Begin
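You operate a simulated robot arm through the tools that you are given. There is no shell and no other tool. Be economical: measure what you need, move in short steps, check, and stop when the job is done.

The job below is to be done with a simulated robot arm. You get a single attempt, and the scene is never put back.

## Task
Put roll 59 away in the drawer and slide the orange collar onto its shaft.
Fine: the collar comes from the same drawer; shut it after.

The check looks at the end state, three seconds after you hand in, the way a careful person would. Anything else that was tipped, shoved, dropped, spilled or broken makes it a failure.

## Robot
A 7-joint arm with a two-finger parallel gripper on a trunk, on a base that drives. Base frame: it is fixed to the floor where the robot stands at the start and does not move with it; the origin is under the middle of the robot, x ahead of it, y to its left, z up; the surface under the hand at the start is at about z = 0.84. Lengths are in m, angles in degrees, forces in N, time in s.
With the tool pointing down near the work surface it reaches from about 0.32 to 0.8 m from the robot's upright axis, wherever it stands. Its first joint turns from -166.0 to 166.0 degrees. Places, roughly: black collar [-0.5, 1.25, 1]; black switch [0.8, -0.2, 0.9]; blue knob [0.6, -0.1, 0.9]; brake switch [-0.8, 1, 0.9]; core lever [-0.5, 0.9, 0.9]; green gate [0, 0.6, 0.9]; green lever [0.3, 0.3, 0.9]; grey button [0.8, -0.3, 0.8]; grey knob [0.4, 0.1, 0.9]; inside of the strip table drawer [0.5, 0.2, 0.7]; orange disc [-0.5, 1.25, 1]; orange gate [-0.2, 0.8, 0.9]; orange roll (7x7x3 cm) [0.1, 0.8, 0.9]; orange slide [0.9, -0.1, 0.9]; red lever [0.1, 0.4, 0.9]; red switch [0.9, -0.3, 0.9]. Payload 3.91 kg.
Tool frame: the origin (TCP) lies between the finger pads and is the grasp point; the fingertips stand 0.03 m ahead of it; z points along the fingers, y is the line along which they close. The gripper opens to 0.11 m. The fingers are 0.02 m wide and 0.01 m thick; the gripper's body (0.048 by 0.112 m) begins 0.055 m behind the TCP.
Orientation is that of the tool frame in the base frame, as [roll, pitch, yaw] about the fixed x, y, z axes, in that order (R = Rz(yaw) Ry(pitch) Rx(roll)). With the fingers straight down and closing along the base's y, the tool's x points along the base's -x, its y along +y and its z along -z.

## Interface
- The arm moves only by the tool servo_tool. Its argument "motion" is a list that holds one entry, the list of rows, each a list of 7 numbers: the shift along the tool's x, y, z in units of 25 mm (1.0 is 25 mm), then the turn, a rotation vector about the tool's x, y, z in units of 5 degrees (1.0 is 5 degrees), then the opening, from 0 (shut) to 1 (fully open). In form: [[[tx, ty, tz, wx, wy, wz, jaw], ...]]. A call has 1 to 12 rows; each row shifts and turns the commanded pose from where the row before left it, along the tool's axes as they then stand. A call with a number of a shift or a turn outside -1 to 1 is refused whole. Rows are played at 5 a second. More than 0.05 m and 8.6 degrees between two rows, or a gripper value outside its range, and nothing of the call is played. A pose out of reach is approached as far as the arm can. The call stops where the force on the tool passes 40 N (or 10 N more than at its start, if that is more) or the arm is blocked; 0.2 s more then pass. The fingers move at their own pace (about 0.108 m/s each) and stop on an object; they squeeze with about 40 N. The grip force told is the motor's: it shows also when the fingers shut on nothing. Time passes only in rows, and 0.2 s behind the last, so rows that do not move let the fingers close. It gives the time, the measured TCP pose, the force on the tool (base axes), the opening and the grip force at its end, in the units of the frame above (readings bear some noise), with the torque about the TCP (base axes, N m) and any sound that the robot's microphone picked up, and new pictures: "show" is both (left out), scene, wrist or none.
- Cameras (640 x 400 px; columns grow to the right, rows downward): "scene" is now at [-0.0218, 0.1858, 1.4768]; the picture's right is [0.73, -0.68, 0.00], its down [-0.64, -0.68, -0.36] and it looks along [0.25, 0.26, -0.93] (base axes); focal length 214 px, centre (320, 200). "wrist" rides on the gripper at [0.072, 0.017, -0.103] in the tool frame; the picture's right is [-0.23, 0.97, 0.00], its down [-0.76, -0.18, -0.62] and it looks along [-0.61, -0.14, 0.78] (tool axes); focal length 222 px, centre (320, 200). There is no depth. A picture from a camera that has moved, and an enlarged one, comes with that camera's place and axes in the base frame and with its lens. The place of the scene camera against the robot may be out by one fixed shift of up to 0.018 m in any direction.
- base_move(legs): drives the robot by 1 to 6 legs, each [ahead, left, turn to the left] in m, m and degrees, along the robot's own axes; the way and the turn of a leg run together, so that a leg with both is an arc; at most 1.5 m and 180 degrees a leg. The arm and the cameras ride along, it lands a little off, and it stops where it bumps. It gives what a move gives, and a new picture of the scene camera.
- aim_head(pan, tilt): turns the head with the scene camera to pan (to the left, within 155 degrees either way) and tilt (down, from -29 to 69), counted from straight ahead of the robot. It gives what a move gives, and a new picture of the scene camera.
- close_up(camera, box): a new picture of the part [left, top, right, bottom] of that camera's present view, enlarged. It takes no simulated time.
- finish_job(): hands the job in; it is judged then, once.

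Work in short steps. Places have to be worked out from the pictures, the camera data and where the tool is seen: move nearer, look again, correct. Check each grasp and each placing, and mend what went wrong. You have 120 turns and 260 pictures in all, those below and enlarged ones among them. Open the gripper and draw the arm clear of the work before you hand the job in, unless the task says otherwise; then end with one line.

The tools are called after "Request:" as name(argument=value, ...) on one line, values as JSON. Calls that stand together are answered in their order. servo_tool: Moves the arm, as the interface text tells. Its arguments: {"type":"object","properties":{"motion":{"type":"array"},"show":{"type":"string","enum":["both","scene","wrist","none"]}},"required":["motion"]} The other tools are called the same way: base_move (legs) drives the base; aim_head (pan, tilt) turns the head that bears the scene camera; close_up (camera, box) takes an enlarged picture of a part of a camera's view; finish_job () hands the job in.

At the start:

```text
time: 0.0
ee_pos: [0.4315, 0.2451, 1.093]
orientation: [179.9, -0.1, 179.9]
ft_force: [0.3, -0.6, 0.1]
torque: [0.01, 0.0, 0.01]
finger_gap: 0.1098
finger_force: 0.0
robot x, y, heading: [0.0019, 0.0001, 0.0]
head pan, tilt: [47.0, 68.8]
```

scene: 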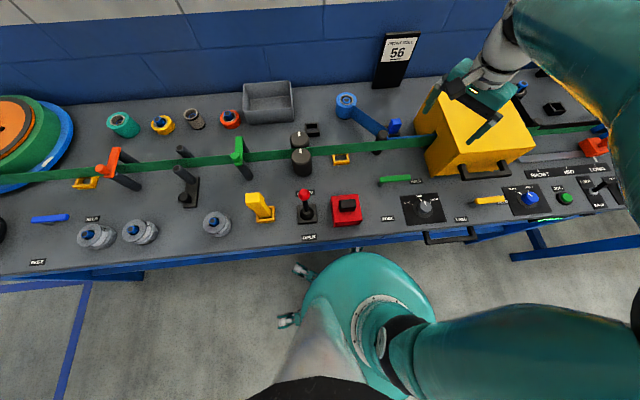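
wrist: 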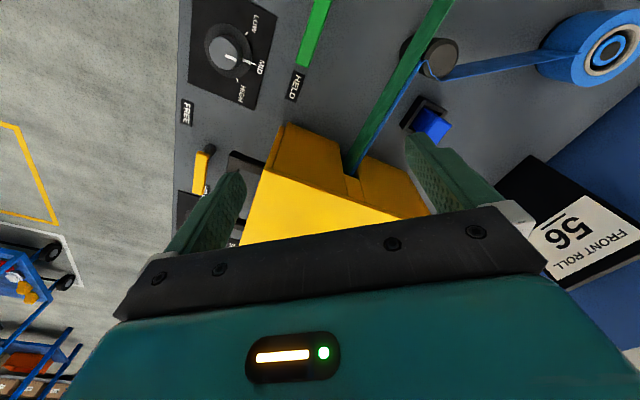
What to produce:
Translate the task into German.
End
What to produce:
As listed above, the lines from the line with "Fine: the collar" to the line with "A 7-joint arm" are to be echoed exactly, with both ends included and nothing added.

Written solution:
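Fine: the collar comes from the same drawer; shut it after.

The check looks at the end state, three seconds after you hand in, the way a careful person would. Anything else that was tipped, shoved, dropped, spilled or broken makes it a failure.

## Robot
A 7-joint arm with a two-finger parallel gripper on a trunk, on a base that drives. Base frame: it is fixed to the floor where the robot stands at the start and does not move with it; the origin is under the middle of the robot, x ahead of it, y to its left, z up; the surface under the hand at the start is at about z = 0.84. Lengths are in m, angles in degrees, forces in N, time in s.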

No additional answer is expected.